Vulnerability Overview

CVE-2025-70161 is a command injection vulnerability in the EDIMAX BR-6208AC V2_1.02 router firmware, specifically within the web-based setWAN handler. The flaw arises due to improper input sanitization of the pppUserName parameter, which is directly passed to a system() call without validation or escaping. This allows an unauthenticated attacker to inject arbitrary shell commands, leading to remote code execution (RCE) with root privileges.

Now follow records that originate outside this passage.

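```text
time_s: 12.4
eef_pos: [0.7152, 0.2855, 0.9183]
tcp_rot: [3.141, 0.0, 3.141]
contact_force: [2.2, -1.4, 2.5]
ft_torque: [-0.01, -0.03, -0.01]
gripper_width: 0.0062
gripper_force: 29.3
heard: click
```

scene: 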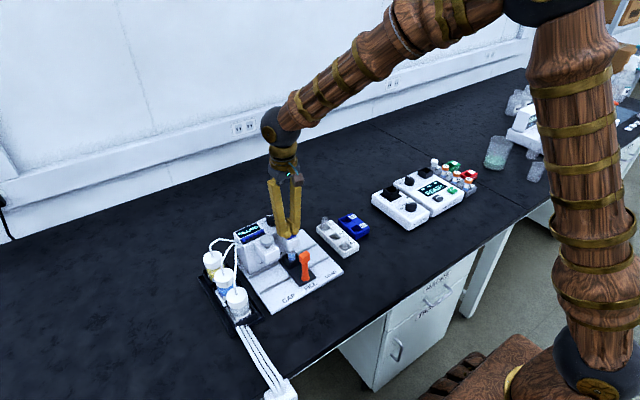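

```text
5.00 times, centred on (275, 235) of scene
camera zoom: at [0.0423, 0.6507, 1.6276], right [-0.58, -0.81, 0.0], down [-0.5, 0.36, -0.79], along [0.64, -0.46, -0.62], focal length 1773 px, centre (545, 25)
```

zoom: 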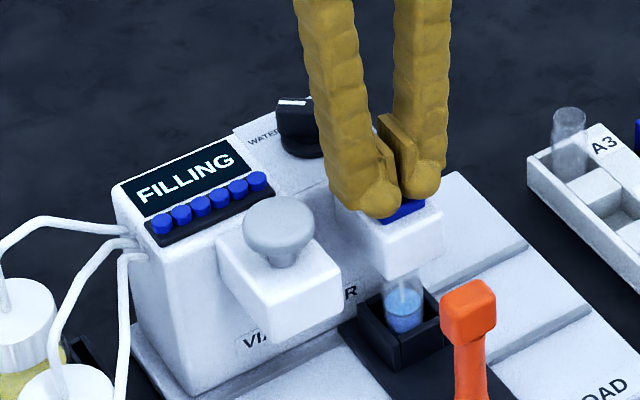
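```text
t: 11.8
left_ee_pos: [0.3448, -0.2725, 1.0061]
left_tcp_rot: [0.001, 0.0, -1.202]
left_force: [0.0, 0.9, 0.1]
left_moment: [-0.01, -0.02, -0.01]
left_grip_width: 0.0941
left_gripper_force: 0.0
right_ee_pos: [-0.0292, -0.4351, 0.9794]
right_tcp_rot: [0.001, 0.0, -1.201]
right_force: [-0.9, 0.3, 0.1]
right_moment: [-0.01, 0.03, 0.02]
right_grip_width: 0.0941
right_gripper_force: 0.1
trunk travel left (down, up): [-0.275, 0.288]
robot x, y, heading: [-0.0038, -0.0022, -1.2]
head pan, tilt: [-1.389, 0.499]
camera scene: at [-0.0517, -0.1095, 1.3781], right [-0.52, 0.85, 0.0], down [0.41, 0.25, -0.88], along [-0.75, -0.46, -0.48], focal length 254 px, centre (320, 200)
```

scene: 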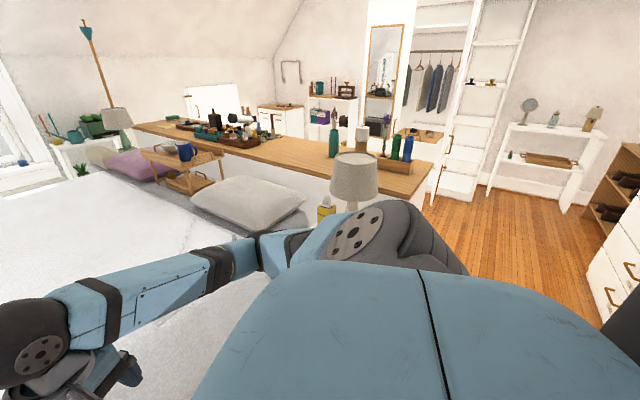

Severity Justification (CVSS 9.8)

The CVSS v3.1 scoring breakdown is as follows:

Metric	Value	Justification
Attack Vector (AV)	Network	Exploitable remotely over the network (e.g., via HTTP/S).
Attack Complexity (AC)	Low	No special conditions required; straightforward exploitation.
Privileges Required (PR)	None	No authentication needed.
User Interaction (UI)	None	No user interaction required.
Scope (S)	Unchanged	Impact is confined to the vulnerable device.
Confidentiality (C)	High	Full system compromise possible (arbitrary command execution).
Integrity (I)	High	Attacker can modify system configurations, firmware, or data.
Availability (A)	High	Device can be crashed, rebooted, or rendered inoperable.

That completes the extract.